Еще в Анкаре новый резидент КГБ Вавилов, назначенный на место Ерзина, сделал жене Пеньковского Вере недвусмысленное предложение. Это очень задело Пеньковского{70}. Любовные связи внутри советской колонии в среде дипломатов и разведчиков были обычным делом. Считалось, что безопаснее переспать с кем-нибудь из своих, чем на стороне с иностранцами, которые могут быть потенциальными агентами. (У Пеньковского был роман с женой Вавилова. В одном из разговоров Пеньковский сказал Вавиловой: «Прими ванну, я скоро приду»{71}.)
— Итак, джентльмены, я проработал там до ноября. Я снова анонимно позвонил в турецкую контрразведку и сказал, что помощник куратора вместе с болгарскими агентами выкрали некое военное пособие с турецкой военной выставки. Офицер, с которым я говорил по телефону, сказал на чистом английском, что я должен зайти к нему и переговорить, но я отказался, поскольку в то время еще ничего окончательно не решил. Если бы уже в то время мне было предъявлено обвинение в отношении моего отца и выражено политическое недоверие, я, возможно, никогда бы не вернулся в Советский Союз. Последний раз я позвонил 4 ноября 1956 года, накануне суэцкого кризиса. Вы можете это проверить, поскольку разговор был официально записан [19] .
19
Этот телефонный разговор с турками проверен не был, несмотря на просьбу Джеймса Энглтона, начальника контрразведки ЦРУ, поскольку в то время побоялись, что подобная справка может больше создать проблем, чем решить, и подставит Пеньковского.

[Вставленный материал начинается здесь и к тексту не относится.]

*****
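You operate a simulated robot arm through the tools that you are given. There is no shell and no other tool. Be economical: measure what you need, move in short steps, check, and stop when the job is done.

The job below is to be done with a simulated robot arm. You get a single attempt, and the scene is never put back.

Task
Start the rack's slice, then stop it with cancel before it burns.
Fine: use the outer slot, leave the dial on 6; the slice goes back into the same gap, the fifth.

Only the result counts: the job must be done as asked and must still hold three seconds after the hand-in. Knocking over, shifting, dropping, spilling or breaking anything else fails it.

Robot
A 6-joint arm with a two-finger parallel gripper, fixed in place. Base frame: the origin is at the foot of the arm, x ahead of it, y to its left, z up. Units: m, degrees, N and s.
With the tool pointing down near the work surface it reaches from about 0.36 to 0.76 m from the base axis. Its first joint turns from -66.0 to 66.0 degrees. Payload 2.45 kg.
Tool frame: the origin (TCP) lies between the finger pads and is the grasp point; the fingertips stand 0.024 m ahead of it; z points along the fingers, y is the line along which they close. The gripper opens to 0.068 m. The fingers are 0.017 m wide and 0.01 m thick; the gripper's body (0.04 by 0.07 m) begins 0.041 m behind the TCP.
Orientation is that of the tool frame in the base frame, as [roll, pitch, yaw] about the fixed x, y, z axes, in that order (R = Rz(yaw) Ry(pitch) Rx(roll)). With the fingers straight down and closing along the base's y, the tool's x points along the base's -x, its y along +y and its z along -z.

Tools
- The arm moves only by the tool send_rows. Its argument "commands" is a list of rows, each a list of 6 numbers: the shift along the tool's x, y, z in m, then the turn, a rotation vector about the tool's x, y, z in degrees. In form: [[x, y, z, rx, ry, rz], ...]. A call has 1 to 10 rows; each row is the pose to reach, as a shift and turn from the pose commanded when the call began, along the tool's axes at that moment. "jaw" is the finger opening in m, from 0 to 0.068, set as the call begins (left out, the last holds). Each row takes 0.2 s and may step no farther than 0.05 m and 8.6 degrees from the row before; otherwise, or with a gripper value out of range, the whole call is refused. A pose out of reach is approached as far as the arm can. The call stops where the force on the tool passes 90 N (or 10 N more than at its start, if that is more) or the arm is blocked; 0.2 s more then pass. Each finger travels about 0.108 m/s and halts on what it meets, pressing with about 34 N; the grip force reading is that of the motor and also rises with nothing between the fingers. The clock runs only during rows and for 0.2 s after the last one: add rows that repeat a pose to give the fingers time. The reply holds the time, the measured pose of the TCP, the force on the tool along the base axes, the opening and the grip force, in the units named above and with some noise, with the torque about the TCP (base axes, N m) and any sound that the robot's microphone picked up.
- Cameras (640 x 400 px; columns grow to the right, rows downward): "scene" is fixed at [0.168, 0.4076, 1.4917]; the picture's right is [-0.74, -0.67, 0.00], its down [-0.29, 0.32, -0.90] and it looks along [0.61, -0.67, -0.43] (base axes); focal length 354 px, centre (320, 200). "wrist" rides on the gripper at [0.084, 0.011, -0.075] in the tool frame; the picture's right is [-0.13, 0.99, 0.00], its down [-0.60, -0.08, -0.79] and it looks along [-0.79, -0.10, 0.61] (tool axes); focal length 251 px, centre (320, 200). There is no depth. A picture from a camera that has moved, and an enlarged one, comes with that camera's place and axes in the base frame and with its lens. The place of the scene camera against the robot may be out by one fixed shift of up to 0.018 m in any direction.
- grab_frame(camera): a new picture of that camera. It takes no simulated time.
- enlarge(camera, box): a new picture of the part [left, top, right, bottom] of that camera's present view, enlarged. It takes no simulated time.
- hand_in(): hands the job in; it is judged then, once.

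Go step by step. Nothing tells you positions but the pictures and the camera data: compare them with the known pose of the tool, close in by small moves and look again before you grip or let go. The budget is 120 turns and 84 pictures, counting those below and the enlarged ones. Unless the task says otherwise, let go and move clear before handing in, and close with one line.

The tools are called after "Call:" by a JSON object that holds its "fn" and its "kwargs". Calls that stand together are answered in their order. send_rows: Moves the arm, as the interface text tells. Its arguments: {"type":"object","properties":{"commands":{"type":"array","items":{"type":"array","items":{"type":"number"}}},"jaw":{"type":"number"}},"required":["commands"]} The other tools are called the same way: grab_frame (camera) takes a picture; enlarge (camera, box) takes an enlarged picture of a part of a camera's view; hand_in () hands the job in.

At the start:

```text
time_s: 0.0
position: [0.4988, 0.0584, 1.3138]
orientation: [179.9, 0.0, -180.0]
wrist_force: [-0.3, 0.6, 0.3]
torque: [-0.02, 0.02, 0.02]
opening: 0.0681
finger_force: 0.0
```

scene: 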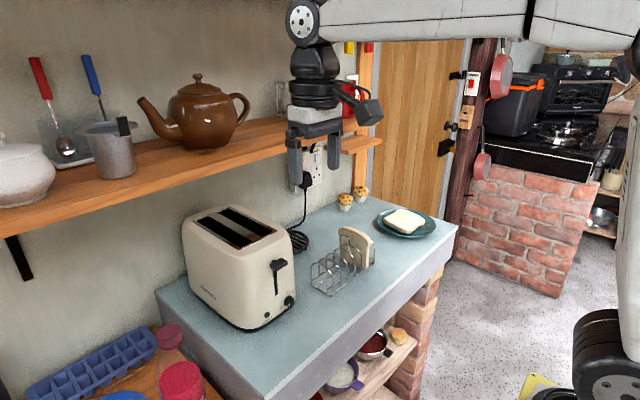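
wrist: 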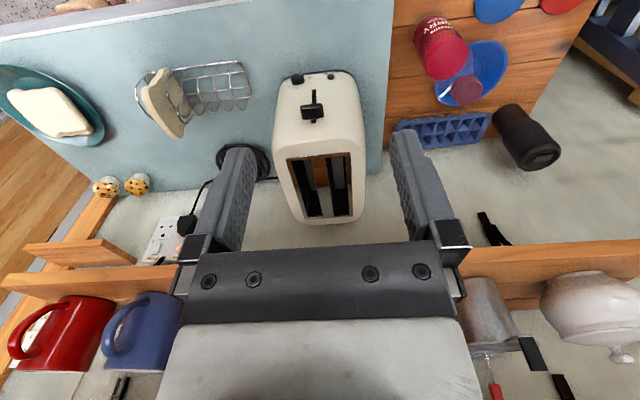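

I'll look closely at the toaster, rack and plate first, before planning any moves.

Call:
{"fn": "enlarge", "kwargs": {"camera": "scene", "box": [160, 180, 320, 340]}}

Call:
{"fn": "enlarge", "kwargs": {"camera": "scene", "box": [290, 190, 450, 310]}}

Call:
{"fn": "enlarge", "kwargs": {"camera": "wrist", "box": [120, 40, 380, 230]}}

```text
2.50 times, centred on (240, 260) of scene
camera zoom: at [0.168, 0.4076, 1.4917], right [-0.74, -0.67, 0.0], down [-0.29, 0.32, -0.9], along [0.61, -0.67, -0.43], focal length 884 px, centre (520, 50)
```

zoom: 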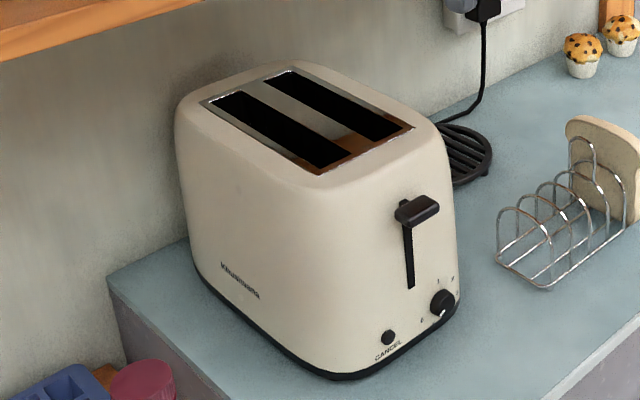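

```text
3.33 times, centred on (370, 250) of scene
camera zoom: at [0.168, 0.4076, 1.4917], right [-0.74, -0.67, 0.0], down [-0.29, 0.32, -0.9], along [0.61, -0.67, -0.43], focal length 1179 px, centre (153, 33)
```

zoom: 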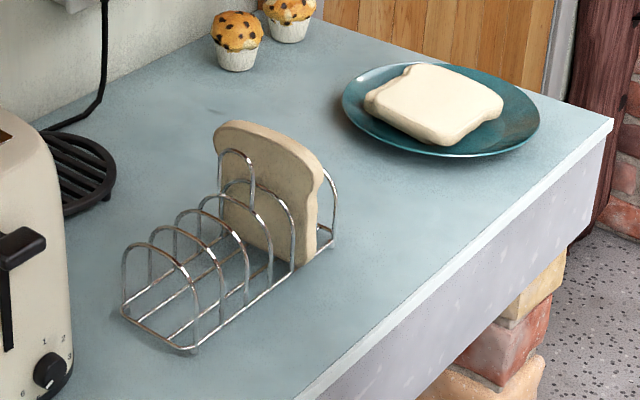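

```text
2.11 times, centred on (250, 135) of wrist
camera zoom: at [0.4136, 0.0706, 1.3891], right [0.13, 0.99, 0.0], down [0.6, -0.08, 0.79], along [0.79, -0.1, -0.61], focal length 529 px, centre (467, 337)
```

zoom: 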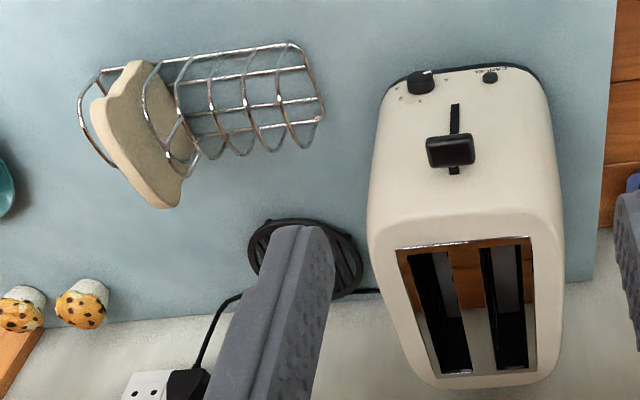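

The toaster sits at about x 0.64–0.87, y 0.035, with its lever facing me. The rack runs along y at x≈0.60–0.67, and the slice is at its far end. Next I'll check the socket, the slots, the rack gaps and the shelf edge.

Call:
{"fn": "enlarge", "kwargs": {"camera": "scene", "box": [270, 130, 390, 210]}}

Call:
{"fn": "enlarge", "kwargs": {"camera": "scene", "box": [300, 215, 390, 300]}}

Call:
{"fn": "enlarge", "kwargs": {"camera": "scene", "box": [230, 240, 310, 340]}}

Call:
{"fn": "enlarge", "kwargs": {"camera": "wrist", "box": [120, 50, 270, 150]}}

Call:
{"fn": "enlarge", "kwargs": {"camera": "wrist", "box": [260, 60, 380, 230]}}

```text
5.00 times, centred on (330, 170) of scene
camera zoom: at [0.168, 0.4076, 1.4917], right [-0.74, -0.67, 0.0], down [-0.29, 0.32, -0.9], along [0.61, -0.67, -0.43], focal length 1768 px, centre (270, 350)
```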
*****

Пеньковский позвонил туркам, чтобы выдать своего коллегу Ионченко и отомстить начальнику, генералу Рубенко. Если бы Рубенко обвинили в несоответствии занимаемой должности, его могли бы отозвать в Москву и назначить на его место Пеньковского. В то время Пеньковский обдумывал свое решение обратиться к полковнику Пику и узнать, как выйти на ЦРУ, но пойти до конца он все еще не решался.
6 ноября 1956 года Пеньковский с женой уехали из Турции. По приезде в Москву он ощутил на себе давление со стороны начальства.